Interesting Ideas

Tin Men by Archie Green, University of Illinois Press, 206 pages, black-and-white illustrations, 2002. ISBN 0-252-02750-7

Muffler Men by Timothy Corrigan Correll and Patrick Arthur Polk, University Press of Mississippi, 116 pages, black-and-white illustrations and color plates, 2000. ISBN 1-57806-299-3

Archie Green, a retired professor of English and folklore, is interested in a vernacular legacy that is as much social as aesthetic, but like 20th Century roadside vernacular, also on the verge of disappearing.

The tin men that fascinate him are the products of skilled tradesmen, often made under the auspices of labor union apprentice programs. From an aesthetic perspective, these artifacts are mostly free of the confusion and ambivalence around training and self-consciousness that surround so much outsider and contemporary folk art. This is work made by skilled craftsmen whose training is entirely irrelevant to artistic, or even expressive, intent.

These figures of heating ducts and sheet metal are made mostly for instrumental purposes - either as advertising for metalwork businesses or to demonstrate an individual's craftsmanship. The language, and by extension the art, is vernacular in the strict sense. That is to say, it actually speaks in a popular, as opposed to eccentric, dialect. Tin men are interesting in part because they are not art brut masquerading under a populist label.

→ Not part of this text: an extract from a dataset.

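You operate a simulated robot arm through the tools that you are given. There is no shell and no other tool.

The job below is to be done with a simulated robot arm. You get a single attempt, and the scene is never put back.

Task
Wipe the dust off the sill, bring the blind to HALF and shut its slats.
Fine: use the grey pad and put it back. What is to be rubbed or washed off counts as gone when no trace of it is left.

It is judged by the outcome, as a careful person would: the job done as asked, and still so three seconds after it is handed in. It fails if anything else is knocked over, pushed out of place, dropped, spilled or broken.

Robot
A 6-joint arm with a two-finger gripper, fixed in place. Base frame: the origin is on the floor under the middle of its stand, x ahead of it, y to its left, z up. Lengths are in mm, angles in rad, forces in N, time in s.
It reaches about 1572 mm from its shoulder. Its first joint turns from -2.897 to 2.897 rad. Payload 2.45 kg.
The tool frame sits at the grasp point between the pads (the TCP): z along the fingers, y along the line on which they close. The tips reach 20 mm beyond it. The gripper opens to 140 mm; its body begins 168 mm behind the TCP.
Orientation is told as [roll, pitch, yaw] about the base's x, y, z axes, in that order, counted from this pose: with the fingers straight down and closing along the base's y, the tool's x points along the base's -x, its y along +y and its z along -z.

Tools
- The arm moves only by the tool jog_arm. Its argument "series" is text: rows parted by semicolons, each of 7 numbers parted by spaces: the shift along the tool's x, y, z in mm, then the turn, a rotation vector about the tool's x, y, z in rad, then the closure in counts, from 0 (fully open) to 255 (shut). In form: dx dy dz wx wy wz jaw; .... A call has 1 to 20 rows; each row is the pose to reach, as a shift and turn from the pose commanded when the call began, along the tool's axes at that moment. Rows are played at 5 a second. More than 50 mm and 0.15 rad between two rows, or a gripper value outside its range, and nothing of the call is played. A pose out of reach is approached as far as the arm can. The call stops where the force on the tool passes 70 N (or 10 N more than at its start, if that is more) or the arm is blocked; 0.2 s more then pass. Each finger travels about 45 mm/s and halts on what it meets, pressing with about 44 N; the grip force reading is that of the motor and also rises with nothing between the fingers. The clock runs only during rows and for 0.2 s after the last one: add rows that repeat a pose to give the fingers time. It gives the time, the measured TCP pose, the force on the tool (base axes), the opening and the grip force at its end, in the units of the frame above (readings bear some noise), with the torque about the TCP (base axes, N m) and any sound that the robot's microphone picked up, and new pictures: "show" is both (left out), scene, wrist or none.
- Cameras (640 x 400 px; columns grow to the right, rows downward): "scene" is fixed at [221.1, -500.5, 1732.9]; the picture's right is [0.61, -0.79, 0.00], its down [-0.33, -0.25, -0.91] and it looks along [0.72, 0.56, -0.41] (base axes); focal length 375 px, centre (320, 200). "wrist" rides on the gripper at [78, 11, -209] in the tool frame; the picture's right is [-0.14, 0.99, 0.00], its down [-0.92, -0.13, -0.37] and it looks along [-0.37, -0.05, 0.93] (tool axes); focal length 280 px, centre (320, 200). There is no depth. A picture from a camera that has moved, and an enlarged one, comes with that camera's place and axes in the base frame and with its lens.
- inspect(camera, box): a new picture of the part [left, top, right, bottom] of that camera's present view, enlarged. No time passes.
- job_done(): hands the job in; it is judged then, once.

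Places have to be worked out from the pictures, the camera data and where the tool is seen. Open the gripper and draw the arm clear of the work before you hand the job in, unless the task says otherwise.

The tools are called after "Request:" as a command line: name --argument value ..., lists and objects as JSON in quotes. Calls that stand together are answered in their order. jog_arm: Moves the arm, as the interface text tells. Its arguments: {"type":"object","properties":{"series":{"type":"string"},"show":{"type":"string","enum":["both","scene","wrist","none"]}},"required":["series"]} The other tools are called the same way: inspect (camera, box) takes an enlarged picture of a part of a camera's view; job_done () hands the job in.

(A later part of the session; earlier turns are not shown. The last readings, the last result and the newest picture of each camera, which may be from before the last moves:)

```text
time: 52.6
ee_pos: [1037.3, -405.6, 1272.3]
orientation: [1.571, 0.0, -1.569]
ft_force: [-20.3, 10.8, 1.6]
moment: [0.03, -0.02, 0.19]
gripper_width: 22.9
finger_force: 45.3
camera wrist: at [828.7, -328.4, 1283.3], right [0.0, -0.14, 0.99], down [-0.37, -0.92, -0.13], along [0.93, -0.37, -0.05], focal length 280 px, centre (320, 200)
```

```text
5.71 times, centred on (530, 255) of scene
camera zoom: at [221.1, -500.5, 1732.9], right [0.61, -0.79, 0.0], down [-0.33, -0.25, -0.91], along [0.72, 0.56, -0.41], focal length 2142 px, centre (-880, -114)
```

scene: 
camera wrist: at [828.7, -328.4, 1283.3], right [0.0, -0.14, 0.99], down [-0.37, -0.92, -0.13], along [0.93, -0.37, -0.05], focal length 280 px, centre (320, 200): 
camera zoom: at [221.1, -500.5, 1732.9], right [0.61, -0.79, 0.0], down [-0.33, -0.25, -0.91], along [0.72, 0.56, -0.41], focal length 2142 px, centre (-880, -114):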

When their creators do attempt to express something beyond mechanical skill, they typically draw on vernacular, rather than idiosyncratic, sources to give their pieces character. The Tin Woodsman of the Wizard of Oz and science fiction robots are common, indeed obvious, points of reference for the metalworker trying to impart personality to a sculpture.

None of this makes the figures mundane. Green's book includes examples of work that are just demonstrations of ability, including the tin lanterns that seems to compete with people as favored subjects in apprentice workshops. What makes the tin men and women interesting are their creators' efforts to represent the human figure absent the training in artistic effect that facilitates such representation.

Green displays a nice appreciation of the workers, looking beyond purely artistic considerations (appropriately, given that art is not typically their motive) to the social and economic. But while he badly wants tin men to say something compelling, he is cautious when it comes to extracting clear messages, other than pride in one's work.

He certainly avoids getting caught up in the semantic question of how to label this material -- folk, outsider, etc.? But he does ponder the distinction between tin men made as trade signs or apprentice projects and tin men built on order for an art dealer or collector, as well as the effect of a tin man being bought, removed from the storefront or shop floor and put in an artistic setting. There may be little or no sculptural distinction among these pieces, but the change in context has significance. Akin to putting a wild animal into a zoo, migration to a collection may be the best or only way to preserve the work and gain it a wider audience, but the tin men lose some of their meaning when they lose their landscape.

Green also considers the self-consciousness of the creators, in particular those whose talent has brought them into contact with the art world.

"I have met many skilled craftsmen who are fully aware of their creative talents, yet they remain uncomfortable when tagged as "folk artist" or "modern sculptor" and usually avoid both terms," he writes. "For some, the word folk seems to connote crudity, simplicity, and lack of command in trade discipline. At the other pole, the word sculptor seems to imply strange vision, artificiality and an inability to make a living."

Unfortunately, Green's musings on how the meaning of an artifact changes with its context, from trade sign to private collection to museum, seem unfinished. Awash with portentous language that sometimes over thinks the issues involved, the book winds up feeling vague and inconclusive, the text not doing justice to the wonderful pieces of art it illustrates.

Muffler Men explores a territory similar to Green's, but it is the trade signs and whimsy figures made by the guys in muffler shops rather than metalworking establishments. Indeed, the figures are so close in purpose and effect that only the materials distinguish them at first glance. (Ultimately, the metalworkers' training gives their work an edge in craftsmanship, if not creativity.)

Muffler Men is a more richly designed book than Tin Men, and more tightly edited, but for one major flaw. The text is larded with dissertation-style footnotes. Statements of the obvious are constantly referenced to some prior authorized source. Original thoughts are diminished by being yoking to obscure, but footnoted, points by scholars working on entirely different subjects. It's especially odd since the book is otherwise so clearly geared to a popular audience.